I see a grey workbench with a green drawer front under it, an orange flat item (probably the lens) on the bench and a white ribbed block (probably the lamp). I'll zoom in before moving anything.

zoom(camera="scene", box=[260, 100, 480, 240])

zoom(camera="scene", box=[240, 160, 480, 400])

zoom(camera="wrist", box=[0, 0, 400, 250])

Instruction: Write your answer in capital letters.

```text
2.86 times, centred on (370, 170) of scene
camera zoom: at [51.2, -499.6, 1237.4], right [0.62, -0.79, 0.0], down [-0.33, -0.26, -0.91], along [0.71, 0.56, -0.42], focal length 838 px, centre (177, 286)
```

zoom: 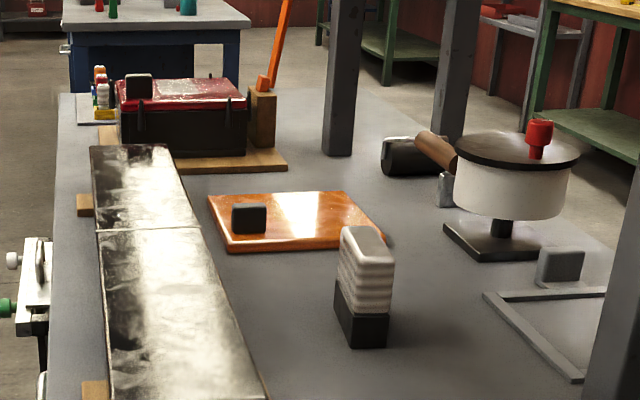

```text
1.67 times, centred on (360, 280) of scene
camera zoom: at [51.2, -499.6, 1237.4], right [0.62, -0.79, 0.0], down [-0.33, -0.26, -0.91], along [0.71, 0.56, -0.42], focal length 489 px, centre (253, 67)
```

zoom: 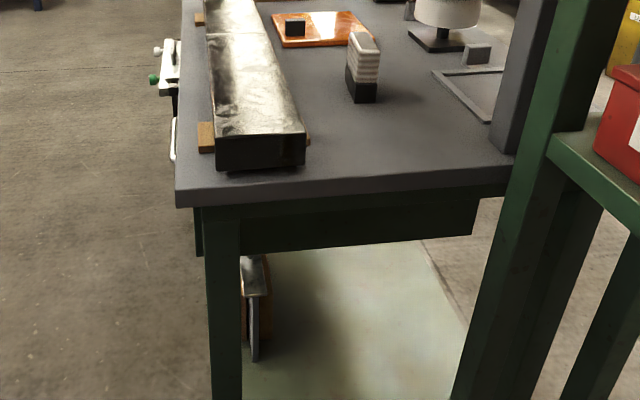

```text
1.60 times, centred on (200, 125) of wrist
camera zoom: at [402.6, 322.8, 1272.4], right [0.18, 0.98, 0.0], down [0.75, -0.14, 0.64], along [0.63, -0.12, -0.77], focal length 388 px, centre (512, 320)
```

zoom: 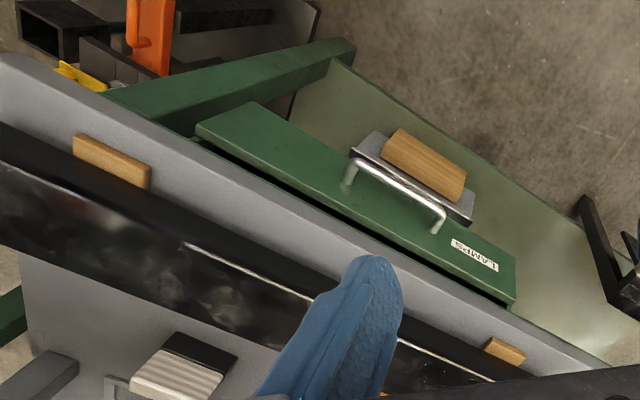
::::::
== Task directions ==
Write out exactly the lines from the one that contains "Instruction: Write your" through the last line of the data above, both included. Leave every picture out.

== Solution to this problem ==
Instruction: Write your answer in capital letters.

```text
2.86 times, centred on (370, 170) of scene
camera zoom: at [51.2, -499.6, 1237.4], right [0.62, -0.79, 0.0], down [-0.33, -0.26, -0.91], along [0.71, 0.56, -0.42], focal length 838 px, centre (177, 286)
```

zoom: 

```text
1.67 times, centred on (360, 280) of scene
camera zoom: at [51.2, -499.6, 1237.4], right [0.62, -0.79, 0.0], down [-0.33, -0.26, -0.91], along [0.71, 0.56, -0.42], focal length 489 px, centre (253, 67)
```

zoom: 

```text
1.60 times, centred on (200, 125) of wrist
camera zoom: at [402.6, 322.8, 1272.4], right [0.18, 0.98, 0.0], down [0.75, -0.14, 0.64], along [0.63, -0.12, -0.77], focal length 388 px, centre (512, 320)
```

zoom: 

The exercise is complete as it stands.